No case has been cited by either party which is, in our opinion, authority, either directly or by analogy, for the application of proceeds of foreclosure sales for the purpose of determining income-tax liability where this question of interest is material. This is not surprising when we consider that in most cases involving the application of money realized from foreclosure sales, questions and considerations are involved which are foreign to the case now before us. A case in which a similar question might arise is one where a trustee for life tenants and remaindermen foreclosed a mortgage held by him as part of the trust estate. The petitioner, although citing no authority, argues that if in such a case no more than the amount of the principal debt were recovered the life tenants would be entitled to nothing.

However this may be, we hold for the petitioner that he has received no interest. In section 244 (a) of the Revenue Act of 1921, the word “ interest ” would seem to have its usual and ordinary meaning. That meaning involves the idea of a profit to a lender as a charge for a loan. It implies that when the lender has recovered the money loaned with the compensation for the use and risk, he will have received a certain profit. See “ Words and Phrases,” 1st Series, vol. 4, p. 8706, and cases there cited.

In the present case the lender, the petitioner, has in reality suffered a loss of part of its principal as a result of its loan. If the entire net proceeds of the foreclosure were applied to the principal debt the amount would be insufficient to cancel that debt. The Commissioner does not contest this nor make any claim that any additional amount can ever be recovered. Under these circumstances we can not see that the petitioner has received from the foreclosure interest and therefore income and profit within the intendment of the taxing statute.

The statute in section 245 (a) (6) allows a life insurance company to deduct taxes and other expenses paid during the taxable year exclusively upon or with respect to the real estate owned by the company. In Massachusetts, taxes assessed upon land become a lien thereon from April first in the year of assessment. See section 37, chapter 60, of the General Laws of Massachusetts, 1921. Owners as of April first are also personally liable for the tax. See Richardson v. Boston, 148 Mass. 508; 20 N. E. 166, and Rogers v. Gookin, 198 Mass. 434; 85 N. E. 405.

*740Where property is sold with a covenant that it is free and clear of encumbrance, the covenant is broken if prior to the sale taxes had become a lien upon the land. This is true where the taxes become a lien from the date of assessment, though they have not become due and payable at the time of the conveyance. See Thompson on Real Property, § 3499, and cases therein cited, particular O'Connell v. First Parish in Malden, 204 Mass. 118, 90 N. E. 580. If in such case the purchaser was legally required to pay the taxes, he would have recourse against the seller. It is then apparent that taxes which have become a lien against real estate in Massachusetts prior to the date of the sale are primarily an obligation of the seller and not of the purchaser. If then the purchaser of real estate agreed to pay a lien which he knew existed as a charge on the property at the time of its purchase, and if, in fact, he does discharge that lien by payment, he has not in fact paid taxes or interest of which the lien may have consisted, but he is simply completing his payments in the purchase of the property. The taxes and interest installments which he paid were the seller’s taxes and interest installments and it was by an agreement and reduction in the purchase price that the purchaser paid them on behalf of the seller. The same principle applies where the sale is on the foreclosure of a mortgage.
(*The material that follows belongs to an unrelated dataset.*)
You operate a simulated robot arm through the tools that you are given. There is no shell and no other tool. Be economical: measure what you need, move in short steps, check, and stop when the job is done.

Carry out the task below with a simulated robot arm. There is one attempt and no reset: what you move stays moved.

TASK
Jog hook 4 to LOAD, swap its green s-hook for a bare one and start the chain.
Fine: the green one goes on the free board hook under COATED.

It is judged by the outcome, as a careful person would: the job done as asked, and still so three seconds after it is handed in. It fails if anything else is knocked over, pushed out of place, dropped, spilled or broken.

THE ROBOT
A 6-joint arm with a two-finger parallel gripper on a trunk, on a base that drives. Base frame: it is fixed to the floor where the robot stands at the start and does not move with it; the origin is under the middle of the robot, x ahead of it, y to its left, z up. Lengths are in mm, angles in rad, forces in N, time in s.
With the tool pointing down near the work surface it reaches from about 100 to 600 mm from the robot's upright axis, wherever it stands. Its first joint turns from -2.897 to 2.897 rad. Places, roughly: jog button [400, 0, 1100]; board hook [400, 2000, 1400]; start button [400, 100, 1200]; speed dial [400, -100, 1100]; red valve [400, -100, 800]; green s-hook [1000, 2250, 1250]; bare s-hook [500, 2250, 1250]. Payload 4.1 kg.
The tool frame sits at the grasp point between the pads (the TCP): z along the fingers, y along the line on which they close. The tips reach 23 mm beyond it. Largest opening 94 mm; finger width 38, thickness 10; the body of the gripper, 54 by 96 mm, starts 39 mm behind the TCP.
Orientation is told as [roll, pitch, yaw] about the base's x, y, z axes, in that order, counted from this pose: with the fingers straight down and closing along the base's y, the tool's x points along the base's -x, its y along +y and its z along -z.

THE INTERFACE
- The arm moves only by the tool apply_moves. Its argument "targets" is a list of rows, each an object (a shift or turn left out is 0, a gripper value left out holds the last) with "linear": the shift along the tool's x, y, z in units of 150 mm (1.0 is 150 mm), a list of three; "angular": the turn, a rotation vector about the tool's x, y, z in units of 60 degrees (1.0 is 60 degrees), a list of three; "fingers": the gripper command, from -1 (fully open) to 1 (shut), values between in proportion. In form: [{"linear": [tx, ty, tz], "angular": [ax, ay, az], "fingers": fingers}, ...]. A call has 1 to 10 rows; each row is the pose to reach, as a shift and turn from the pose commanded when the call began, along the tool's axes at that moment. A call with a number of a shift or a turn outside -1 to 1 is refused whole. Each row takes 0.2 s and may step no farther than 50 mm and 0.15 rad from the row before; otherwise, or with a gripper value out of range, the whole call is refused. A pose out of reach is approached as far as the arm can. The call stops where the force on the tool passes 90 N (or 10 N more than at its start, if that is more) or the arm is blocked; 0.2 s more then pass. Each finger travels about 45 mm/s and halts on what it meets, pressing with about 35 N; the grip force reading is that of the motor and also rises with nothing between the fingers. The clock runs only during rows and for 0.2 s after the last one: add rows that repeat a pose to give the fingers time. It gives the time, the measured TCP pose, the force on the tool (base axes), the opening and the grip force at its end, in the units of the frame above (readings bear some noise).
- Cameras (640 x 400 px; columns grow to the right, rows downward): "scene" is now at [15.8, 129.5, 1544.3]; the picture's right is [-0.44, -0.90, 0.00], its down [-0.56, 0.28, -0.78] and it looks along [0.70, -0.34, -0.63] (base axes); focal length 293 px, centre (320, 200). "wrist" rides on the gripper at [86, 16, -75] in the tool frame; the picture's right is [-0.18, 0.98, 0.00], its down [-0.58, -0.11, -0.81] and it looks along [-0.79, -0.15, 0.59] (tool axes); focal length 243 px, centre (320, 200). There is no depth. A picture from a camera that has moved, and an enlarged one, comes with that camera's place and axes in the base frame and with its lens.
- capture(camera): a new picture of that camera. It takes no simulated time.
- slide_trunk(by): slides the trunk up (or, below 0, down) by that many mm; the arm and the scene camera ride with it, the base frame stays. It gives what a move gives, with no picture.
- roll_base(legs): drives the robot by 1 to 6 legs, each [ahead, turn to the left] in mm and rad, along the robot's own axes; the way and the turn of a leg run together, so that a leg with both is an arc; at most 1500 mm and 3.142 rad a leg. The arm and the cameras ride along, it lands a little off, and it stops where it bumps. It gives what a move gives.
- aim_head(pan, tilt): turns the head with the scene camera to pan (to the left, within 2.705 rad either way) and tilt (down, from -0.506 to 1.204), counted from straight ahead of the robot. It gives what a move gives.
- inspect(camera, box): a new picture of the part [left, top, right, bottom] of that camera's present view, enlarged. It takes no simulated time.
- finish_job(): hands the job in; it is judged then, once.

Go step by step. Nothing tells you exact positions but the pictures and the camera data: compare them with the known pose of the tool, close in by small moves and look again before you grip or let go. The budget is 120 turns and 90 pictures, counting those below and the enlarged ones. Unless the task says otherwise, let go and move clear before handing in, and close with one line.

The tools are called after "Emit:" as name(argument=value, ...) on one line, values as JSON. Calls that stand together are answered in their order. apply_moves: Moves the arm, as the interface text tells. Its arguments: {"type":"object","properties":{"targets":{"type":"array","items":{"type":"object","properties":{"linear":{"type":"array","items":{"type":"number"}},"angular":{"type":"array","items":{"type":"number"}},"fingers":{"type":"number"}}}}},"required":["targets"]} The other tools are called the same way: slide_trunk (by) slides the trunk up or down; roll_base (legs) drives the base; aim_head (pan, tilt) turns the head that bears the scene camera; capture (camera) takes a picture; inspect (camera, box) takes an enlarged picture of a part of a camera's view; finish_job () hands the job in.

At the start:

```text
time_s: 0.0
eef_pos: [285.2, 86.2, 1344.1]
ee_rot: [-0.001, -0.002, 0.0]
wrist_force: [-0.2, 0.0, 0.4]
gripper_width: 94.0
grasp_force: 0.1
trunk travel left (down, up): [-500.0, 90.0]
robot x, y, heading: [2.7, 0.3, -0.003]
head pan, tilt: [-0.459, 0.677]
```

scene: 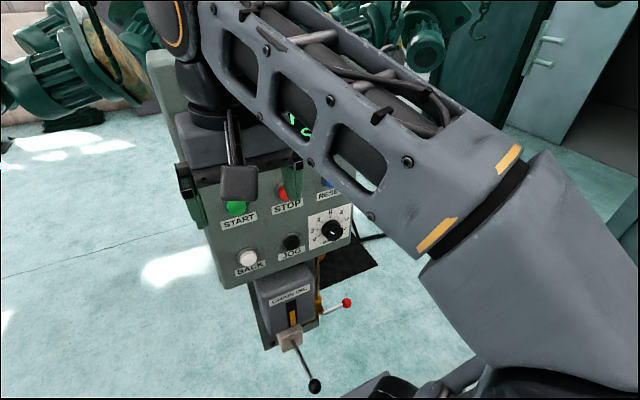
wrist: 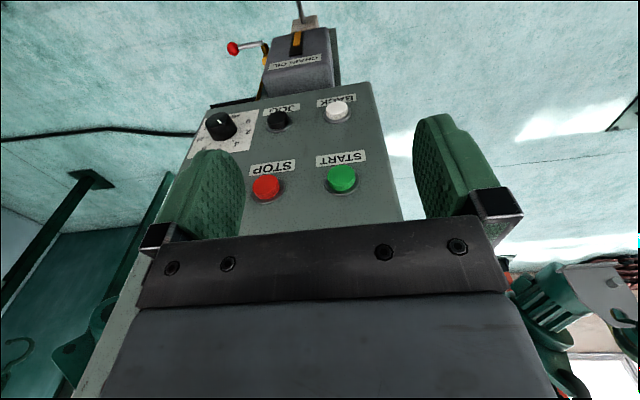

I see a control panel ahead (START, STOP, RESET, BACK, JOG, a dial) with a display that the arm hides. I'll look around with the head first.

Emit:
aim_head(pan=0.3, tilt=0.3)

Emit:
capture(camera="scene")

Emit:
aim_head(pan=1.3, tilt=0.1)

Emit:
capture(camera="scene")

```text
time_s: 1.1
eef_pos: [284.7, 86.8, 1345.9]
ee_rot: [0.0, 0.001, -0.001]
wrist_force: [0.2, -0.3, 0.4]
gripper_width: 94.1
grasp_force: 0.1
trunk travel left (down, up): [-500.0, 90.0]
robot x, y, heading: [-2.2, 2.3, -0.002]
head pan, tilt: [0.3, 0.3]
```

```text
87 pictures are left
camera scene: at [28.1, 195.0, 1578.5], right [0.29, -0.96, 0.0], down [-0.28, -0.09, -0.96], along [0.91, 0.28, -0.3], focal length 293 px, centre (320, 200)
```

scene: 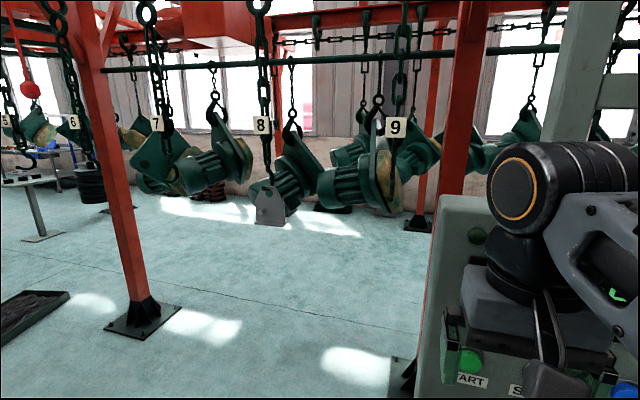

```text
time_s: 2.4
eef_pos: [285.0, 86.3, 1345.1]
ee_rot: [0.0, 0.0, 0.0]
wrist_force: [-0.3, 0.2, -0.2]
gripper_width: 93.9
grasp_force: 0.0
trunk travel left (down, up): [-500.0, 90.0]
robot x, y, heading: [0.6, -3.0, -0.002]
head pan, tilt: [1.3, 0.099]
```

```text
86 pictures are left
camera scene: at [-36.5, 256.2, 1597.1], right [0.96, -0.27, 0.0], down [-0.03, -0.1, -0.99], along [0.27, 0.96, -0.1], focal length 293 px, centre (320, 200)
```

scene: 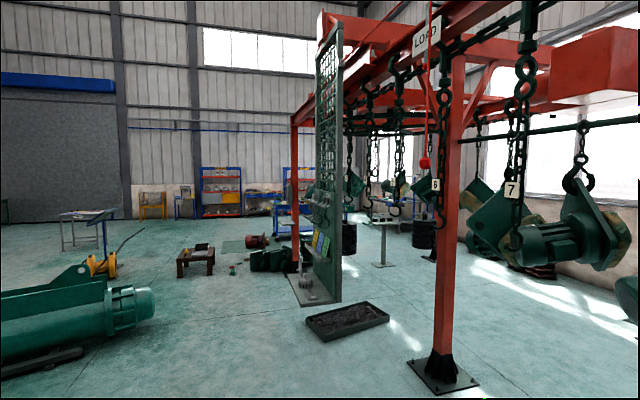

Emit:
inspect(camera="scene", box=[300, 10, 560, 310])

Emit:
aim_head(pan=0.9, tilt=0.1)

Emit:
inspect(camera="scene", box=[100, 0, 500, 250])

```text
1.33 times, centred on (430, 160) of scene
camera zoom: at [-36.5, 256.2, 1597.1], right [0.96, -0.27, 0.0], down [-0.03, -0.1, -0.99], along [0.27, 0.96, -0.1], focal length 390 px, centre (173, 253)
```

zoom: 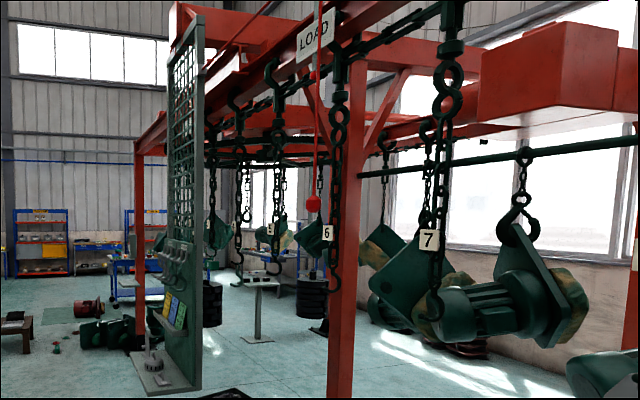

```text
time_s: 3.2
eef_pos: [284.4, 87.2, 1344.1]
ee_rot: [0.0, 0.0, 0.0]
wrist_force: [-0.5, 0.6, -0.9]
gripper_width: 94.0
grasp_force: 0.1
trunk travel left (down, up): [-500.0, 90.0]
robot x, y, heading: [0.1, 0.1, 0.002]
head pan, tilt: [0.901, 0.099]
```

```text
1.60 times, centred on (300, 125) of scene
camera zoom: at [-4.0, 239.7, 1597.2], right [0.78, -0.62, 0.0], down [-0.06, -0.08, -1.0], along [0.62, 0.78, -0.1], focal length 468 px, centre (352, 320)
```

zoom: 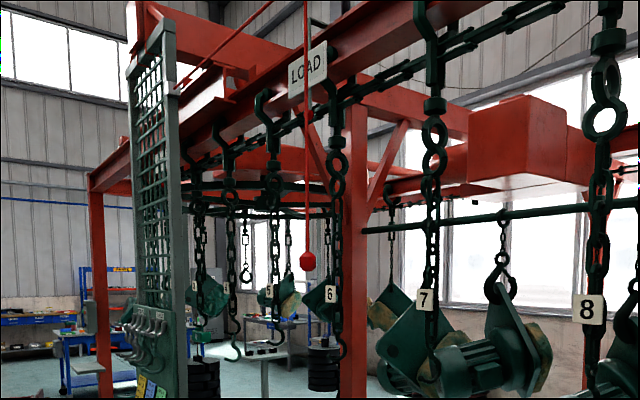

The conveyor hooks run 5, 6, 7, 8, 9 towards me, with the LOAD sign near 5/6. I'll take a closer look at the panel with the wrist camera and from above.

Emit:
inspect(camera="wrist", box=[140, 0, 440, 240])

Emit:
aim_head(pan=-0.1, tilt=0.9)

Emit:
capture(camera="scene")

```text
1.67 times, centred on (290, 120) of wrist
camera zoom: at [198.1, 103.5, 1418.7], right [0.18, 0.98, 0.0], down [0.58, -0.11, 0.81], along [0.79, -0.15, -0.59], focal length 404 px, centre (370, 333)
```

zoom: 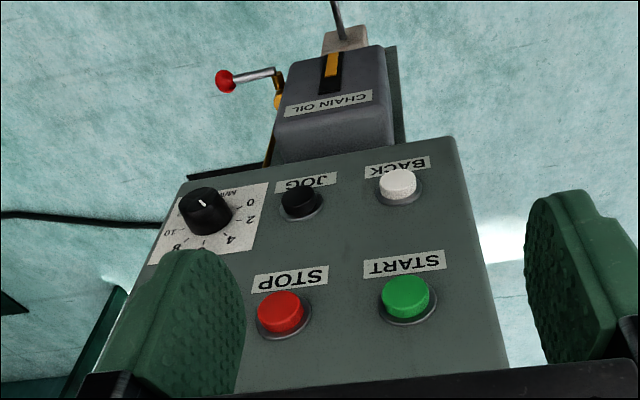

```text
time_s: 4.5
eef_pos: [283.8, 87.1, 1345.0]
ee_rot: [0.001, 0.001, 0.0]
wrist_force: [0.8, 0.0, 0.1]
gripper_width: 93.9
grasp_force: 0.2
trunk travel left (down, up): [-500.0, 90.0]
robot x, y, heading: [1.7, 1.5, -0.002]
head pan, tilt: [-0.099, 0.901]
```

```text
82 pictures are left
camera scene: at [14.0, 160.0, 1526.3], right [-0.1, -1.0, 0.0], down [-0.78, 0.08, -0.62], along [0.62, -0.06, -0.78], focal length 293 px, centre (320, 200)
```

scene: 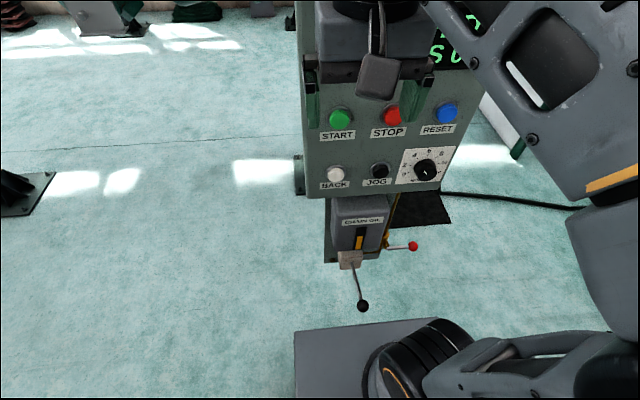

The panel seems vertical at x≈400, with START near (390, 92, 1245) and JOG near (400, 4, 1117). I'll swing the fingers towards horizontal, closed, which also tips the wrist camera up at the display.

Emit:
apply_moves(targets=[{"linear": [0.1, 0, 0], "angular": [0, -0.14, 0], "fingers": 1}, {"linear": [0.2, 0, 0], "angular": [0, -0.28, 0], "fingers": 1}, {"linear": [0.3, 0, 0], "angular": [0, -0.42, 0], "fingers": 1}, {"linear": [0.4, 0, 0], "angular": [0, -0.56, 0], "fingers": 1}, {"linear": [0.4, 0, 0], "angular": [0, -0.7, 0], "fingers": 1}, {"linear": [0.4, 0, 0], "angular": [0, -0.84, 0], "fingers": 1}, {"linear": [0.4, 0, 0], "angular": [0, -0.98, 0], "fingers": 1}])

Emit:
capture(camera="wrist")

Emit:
On September 29, 1921, certain taxes with which we are concerned had become a lien against property. The taxes could have been paid by the sheriff from the money made from the sale. But since the petitioner was both the mortgagee and the purchaser, it was unnecessary for it to pay money to the sheriff for the discharge of this lien against the property. The same result was reached by the petitioner paying the tax bill directly. The Commissioner has disallowed of the total amount of taxes paid for the year, only a portion which he considered had accrued from the beginning of the taxable year on April first, to the date of the sale. Since it is in regard to this amount alone that the parties are in controversy, we are concerned with it and with nothing else. From the facts we are unable to determine that the petitioner is entitled to any larger deduction on account of taxes paid than the amount of the deduction allowed by the Commissioner.

Reviewed by the Board.

Judgment will be entered on notice of 15 days, u/nder Rule 50.